:: Information provided

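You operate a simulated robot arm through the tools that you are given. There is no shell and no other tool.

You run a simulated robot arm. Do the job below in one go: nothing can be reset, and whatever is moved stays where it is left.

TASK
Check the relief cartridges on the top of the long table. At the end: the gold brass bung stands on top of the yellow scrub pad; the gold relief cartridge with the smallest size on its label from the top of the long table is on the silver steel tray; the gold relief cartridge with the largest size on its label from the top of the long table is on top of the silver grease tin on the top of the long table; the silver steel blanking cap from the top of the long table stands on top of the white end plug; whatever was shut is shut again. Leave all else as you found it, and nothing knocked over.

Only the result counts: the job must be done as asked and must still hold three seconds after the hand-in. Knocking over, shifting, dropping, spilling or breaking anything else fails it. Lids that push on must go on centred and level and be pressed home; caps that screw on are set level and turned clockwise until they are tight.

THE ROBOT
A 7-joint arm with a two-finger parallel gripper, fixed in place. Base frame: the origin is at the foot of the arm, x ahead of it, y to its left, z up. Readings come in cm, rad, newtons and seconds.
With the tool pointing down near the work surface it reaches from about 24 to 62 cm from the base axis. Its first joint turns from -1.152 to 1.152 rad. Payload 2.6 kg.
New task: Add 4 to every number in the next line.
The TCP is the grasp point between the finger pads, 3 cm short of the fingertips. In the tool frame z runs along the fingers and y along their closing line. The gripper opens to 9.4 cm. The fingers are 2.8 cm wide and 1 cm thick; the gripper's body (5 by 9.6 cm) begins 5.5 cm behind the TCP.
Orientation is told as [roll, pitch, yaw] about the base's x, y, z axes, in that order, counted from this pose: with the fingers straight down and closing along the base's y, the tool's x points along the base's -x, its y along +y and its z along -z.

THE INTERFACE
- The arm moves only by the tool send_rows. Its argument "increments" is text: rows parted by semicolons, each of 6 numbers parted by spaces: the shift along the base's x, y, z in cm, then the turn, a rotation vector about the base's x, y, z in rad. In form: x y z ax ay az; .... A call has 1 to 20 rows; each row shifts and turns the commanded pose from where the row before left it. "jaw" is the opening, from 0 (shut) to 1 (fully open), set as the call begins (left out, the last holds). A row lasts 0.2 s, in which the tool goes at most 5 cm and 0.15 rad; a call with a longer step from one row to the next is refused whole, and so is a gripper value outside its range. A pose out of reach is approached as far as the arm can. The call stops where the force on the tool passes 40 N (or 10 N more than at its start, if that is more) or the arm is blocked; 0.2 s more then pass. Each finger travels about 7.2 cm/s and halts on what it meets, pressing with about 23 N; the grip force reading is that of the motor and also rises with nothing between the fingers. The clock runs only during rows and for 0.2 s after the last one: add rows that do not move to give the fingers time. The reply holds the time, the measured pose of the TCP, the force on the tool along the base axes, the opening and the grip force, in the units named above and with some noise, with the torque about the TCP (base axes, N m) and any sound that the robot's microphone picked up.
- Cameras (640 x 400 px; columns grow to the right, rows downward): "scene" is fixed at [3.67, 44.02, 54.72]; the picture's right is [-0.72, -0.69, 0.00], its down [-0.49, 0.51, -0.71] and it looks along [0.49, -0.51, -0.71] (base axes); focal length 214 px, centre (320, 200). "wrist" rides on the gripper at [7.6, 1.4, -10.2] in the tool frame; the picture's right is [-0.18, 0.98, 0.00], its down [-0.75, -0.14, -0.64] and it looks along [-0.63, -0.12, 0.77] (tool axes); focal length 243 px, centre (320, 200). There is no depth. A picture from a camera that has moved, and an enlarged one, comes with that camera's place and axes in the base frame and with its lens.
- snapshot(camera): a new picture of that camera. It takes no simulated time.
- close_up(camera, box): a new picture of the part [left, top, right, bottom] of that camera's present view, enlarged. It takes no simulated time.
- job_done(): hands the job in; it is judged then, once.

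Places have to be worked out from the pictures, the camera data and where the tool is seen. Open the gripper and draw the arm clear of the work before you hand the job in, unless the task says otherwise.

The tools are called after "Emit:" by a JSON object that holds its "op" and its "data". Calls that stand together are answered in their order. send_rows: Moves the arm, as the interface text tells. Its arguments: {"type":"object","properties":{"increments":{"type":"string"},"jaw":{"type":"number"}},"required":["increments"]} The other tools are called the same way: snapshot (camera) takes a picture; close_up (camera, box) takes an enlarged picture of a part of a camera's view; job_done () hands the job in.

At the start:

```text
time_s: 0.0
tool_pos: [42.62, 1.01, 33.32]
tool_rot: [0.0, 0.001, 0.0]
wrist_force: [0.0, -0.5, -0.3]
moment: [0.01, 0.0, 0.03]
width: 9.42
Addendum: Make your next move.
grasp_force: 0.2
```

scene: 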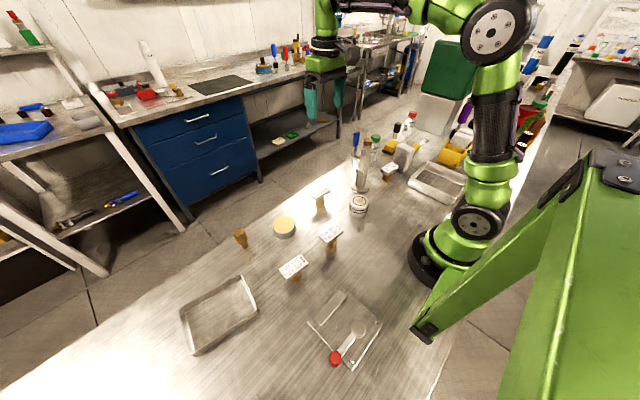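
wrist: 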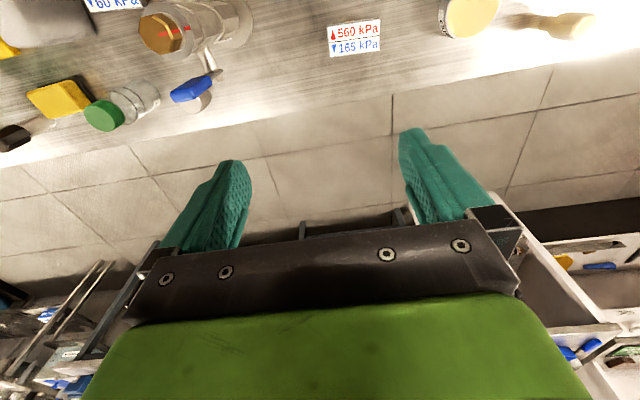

::::

→ **Aim of the exercise**:
Your task is an exact transcription of all the data, minus the pictures. The answer is a JSON array that holds each line as a string and skips blank lines.

→ **Solution to this task**:
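[
  "You operate a simulated robot arm through the tools that you are given. There is no shell and no other tool.",
  "You run a simulated robot arm. Do the job below in one go: nothing can be reset, and whatever is moved stays where it is left.",
  "TASK",
  "Check the relief cartridges on the top of the long table. At the end: the gold brass bung stands on top of the yellow scrub pad; the gold relief cartridge with the smallest size on its label from the top of the long table is on the silver steel tray; the gold relief cartridge with the largest size on its label from the top of the long table is on top of the silver grease tin on the top of the long table; the silver steel blanking cap from the top of the long table stands on top of the white end plug; whatever was shut is shut again. Leave all else as you found it, and nothing knocked over.",
  "Only the result counts: the job must be done as asked and must still hold three seconds after the hand-in. Knocking over, shifting, dropping, spilling or breaking anything else fails it. Lids that push on must go on centred and level and be pressed home; caps that screw on are set level and turned clockwise until they are tight.",
  "THE ROBOT",
  "A 7-joint arm with a two-finger parallel gripper, fixed in place. Base frame: the origin is at the foot of the arm, x ahead of it, y to its left, z up. Readings come in cm, rad, newtons and seconds.",
  "With the tool pointing down near the work surface it reaches from about 24 to 62 cm from the base axis. Its first joint turns from -1.152 to 1.152 rad. Payload 2.6 kg.",
  "New task: Add 4 to every number in the next line.",
  "The TCP is the grasp point between the finger pads, 3 cm short of the fingertips. In the tool frame z runs along the fingers and y along their closing line. The gripper opens to 9.4 cm. The fingers are 2.8 cm wide and 1 cm thick; the gripper's body (5 by 9.6 cm) begins 5.5 cm behind the TCP.",
  "Orientation is told as [roll, pitch, yaw] about the base's x, y, z axes, in that order, counted from this pose: with the fingers straight down and closing along the base's y, the tool's x points along the base's -x, its y along +y and its z along -z.",
  "THE INTERFACE",
  "- The arm moves only by the tool send_rows. Its argument \"increments\" is text: rows parted by semicolons, each of 6 numbers parted by spaces: the shift along the base's x, y, z in cm, then the turn, a rotation vector about the base's x, y, z in rad. In form: x y z ax ay az; .... A call has 1 to 20 rows; each row shifts and turns the commanded pose from where the row before left it. \"jaw\" is the opening, from 0 (shut) to 1 (fully open), set as the call begins (left out, the last holds). A row lasts 0.2 s, in which the tool goes at most 5 cm and 0.15 rad; a call with a longer step from one row to the next is refused whole, and so is a gripper value outside its range. A pose out of reach is approached as far as the arm can. The call stops where the force on the tool passes 40 N (or 10 N more than at its start, if that is more) or the arm is blocked; 0.2 s more then pass. Each finger travels about 7.2 cm/s and halts on what it meets, pressing with about 23 N; the grip force reading is that of the motor and also rises with nothing between the fingers. The clock runs only during rows and for 0.2 s after the last one: add rows that do not move to give the fingers time. The reply holds the time, the measured pose of the TCP, the force on the tool along the base axes, the opening and the grip force, in the units named above and with some noise, with the torque about the TCP (base axes, N m) and any sound that the robot's microphone picked up.",
  "- Cameras (640 x 400 px; columns grow to the right, rows downward): \"scene\" is fixed at [3.67, 44.02, 54.72]; the picture's right is [-0.72, -0.69, 0.00], its down [-0.49, 0.51, -0.71] and it looks along [0.49, -0.51, -0.71] (base axes); focal length 214 px, centre (320, 200). \"wrist\" rides on the gripper at [7.6, 1.4, -10.2] in the tool frame; the picture's right is [-0.18, 0.98, 0.00], its down [-0.75, -0.14, -0.64] and it looks along [-0.63, -0.12, 0.77] (tool axes); focal length 243 px, centre (320, 200). There is no depth. A picture from a camera that has moved, and an enlarged one, comes with that camera's place and axes in the base frame and with its lens.",
  "- snapshot(camera): a new picture of that camera. It takes no simulated time.",
  "- close_up(camera, box): a new picture of the part [left, top, right, bottom] of that camera's present view, enlarged. It takes no simulated time.",
  "- job_done(): hands the job in; it is judged then, once.",
  "Places have to be worked out from the pictures, the camera data and where the tool is seen. Open the gripper and draw the arm clear of the work before you hand the job in, unless the task says otherwise.",
  "The tools are called after \"Emit:\" by a JSON object that holds its \"op\" and its \"data\". Calls that stand together are answered in their order. send_rows: Moves the arm, as the interface text tells. Its arguments: {\"type\":\"object\",\"properties\":{\"increments\":{\"type\":\"string\"},\"jaw\":{\"type\":\"number\"}},\"required\":[\"increments\"]} The other tools are called the same way: snapshot (camera) takes a picture; close_up (camera, box) takes an enlarged picture of a part of a camera's view; job_done () hands the job in.",
  "At the start:",
  "```text",
  "time_s: 0.0",
  "tool_pos: [42.62, 1.01, 33.32]",
  "tool_rot: [0.0, 0.001, 0.0]",
  "wrist_force: [0.0, -0.5, -0.3]",
  "moment: [0.01, 0.0, 0.03]",
  "width: 9.42",
  "Addendum: Make your next move.",
  "grasp_force: 0.2",
  "```",
  "scene: ",
  "wrist: "
]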